2021年衆院選は選挙日程が前倒しになった上に、コロナのため世界的に郵便事情が悪く、郵便投票希望者には非常に厳しい状況でした...
正直、なんとしてでも投票したいという、モチベーションがかなり高い人しか投票できないシステムになっていますよね。

投票方法その3: 日本国内での投票

  • 選挙の時期にたまたま一時帰国することになった人
  • 帰国後間もないため日本国内の選挙人名簿にまだ登録されていない人(住民登録後3ヶ月以内の人)

は日本国内で投票できます。

日本国内で「在外選挙人証」を提示して、次のいずれかの方法で投票します。

  • 期日前投票
  • 不在者投票
  • 投票日当日の投票所における投票

詳しくは、各市区町村の選挙管理委員会にお問い合わせください。

「在外選挙人証」は「海外にいる時だけ使えるもの」と思っておられる方が多いですが、上記のようなケースでは日本でも使用できます。

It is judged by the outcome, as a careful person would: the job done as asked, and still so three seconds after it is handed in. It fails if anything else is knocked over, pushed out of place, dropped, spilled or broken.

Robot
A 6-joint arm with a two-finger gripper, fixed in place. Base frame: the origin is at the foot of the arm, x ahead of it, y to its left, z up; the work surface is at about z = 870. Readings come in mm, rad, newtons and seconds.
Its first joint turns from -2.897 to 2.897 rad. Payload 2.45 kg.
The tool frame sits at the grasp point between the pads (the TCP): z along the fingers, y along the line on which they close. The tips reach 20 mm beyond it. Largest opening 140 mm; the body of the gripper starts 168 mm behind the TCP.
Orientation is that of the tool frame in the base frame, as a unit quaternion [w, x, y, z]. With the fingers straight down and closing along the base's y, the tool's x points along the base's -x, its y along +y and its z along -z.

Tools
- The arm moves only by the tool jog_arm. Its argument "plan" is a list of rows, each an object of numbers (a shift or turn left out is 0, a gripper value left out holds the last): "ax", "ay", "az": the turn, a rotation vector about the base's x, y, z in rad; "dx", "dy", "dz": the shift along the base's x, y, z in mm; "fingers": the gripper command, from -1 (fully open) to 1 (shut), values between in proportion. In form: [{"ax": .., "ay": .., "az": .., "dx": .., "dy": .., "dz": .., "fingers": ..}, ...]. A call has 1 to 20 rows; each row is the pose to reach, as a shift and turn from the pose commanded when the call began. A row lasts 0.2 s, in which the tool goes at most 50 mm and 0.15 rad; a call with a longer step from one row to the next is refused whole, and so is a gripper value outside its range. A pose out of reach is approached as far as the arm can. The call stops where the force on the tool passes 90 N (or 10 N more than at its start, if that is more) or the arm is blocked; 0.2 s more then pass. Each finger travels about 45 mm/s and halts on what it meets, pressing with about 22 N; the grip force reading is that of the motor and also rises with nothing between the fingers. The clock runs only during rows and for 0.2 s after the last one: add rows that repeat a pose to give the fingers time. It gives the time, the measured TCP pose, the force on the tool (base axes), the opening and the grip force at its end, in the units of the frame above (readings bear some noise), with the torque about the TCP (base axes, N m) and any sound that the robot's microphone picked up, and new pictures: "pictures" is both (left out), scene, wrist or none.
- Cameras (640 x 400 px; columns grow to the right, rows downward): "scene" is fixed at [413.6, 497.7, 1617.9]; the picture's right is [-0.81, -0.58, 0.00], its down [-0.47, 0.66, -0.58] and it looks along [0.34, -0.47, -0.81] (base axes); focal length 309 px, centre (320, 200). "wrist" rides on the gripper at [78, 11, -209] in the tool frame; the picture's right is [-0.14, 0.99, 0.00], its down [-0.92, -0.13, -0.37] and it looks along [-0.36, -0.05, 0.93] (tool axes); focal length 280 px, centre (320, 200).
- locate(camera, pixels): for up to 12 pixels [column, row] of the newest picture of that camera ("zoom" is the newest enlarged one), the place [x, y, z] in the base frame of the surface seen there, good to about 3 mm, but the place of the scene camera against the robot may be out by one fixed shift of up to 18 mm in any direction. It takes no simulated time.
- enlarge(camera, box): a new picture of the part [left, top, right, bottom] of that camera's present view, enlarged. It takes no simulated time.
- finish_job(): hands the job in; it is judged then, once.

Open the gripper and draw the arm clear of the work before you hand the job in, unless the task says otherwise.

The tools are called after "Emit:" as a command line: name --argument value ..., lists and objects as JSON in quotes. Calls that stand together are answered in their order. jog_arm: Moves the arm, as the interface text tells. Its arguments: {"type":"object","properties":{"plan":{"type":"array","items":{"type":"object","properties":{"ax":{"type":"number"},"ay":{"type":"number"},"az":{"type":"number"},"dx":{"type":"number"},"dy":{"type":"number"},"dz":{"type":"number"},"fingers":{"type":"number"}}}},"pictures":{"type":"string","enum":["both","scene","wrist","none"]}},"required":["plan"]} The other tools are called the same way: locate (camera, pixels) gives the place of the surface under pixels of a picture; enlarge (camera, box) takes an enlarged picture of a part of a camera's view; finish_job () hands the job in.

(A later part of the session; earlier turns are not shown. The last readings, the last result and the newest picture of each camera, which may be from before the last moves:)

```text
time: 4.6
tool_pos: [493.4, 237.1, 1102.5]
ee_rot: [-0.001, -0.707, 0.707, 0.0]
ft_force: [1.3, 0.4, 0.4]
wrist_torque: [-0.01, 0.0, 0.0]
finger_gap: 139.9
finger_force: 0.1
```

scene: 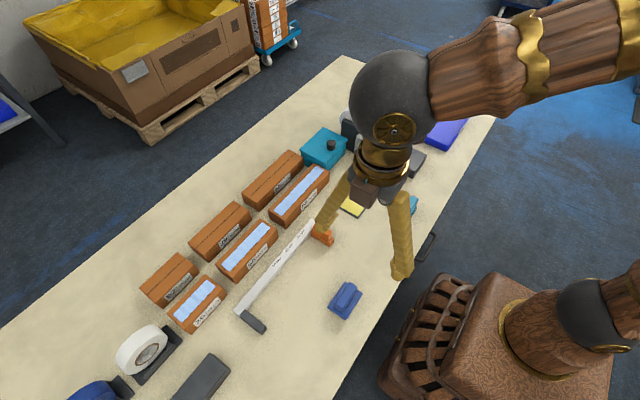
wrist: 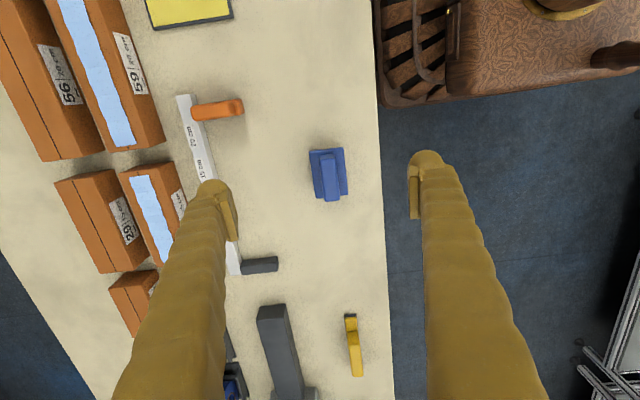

選挙時期に一時帰国または本帰国される方は在外選挙人証を持ち帰りましょう!

最後に

本記事では、在外選挙人名簿に登録済で、在外選挙人証を持っている人が行える、3つの投票方法について解説しました。

残念ながらまだインターネット投票は導入されていませんし、郵便投票は手続きが面倒ですし、時間的・金銭的な制約があってハードルが高いという声が多いです。

在外選挙人証を持っていても、実際に投票したことがないという人も多いようですが、在外公館投票はそれほどハードルが高くありません。海外に住む私たちも日本の政治には無関心ではいられません。もし大使館・総領事館がそう遠くないようでしたら、一度投票に行かれてみてはいかがでしょうか。